Copy everything in the listing below word for word, apart from any images. The answer is a JSON array that holds each line as a string and skips blank lines.

▼▼▼

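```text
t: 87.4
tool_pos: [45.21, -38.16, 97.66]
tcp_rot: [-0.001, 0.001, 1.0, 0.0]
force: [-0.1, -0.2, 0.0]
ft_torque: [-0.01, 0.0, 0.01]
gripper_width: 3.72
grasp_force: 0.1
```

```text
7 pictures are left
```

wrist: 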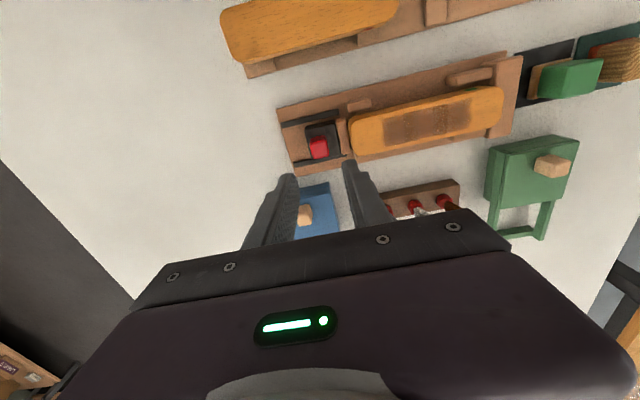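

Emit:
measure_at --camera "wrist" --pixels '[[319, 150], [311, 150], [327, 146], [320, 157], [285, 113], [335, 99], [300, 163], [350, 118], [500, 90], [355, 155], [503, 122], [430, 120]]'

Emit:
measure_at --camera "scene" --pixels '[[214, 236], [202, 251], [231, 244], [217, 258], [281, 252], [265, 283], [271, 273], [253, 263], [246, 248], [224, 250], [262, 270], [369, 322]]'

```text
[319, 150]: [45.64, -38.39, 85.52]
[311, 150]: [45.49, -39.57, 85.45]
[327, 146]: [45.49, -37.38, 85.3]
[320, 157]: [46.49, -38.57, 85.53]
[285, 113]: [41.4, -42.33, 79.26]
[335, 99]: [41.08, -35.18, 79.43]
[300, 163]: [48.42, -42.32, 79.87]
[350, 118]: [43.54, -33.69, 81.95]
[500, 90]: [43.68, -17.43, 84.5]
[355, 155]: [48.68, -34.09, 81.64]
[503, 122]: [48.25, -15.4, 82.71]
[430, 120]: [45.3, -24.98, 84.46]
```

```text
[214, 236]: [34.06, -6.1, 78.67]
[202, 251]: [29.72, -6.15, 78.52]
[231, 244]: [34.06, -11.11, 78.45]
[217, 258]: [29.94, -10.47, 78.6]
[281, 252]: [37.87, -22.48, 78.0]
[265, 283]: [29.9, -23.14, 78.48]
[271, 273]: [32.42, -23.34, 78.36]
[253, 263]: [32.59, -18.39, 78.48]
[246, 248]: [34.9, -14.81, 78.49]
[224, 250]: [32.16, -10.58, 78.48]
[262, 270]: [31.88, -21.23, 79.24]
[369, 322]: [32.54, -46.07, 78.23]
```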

▲▲▲

Response -
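[
  "```text",
  "t: 87.4",
  "tool_pos: [45.21, -38.16, 97.66]",
  "tcp_rot: [-0.001, 0.001, 1.0, 0.0]",
  "force: [-0.1, -0.2, 0.0]",
  "ft_torque: [-0.01, 0.0, 0.01]",
  "gripper_width: 3.72",
  "grasp_force: 0.1",
  "```",
  "```text",
  "7 pictures are left",
  "```",
  "wrist: ",
  "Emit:",
  "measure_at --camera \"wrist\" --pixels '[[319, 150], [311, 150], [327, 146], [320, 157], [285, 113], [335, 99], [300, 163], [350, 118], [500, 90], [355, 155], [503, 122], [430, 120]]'",
  "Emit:",
  "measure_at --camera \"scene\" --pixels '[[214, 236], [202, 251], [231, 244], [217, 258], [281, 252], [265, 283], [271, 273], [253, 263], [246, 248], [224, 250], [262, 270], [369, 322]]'",
  "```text",
  "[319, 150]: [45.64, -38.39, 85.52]",
  "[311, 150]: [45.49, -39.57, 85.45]",
  "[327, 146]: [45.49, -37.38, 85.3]",
  "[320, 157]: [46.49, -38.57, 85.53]",
  "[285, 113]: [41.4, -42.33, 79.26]",
  "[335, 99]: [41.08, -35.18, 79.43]",
  "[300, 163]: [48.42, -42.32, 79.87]",
  "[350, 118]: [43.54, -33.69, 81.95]",
  "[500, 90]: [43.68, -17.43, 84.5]",
  "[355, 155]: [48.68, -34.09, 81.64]",
  "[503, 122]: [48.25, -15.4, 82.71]",
  "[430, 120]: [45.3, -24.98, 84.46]",
  "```",
  "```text",
  "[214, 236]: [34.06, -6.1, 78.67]",
  "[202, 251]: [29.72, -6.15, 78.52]",
  "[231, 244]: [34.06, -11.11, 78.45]",
  "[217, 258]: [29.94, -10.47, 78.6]",
  "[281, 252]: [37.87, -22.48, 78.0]",
  "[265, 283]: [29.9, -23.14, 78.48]",
  "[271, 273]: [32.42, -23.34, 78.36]",
  "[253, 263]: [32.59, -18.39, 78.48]",
  "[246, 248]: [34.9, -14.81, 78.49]",
  "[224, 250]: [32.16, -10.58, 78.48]",
  "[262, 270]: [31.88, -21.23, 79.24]",
  "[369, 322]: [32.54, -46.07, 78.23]",
  "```"
]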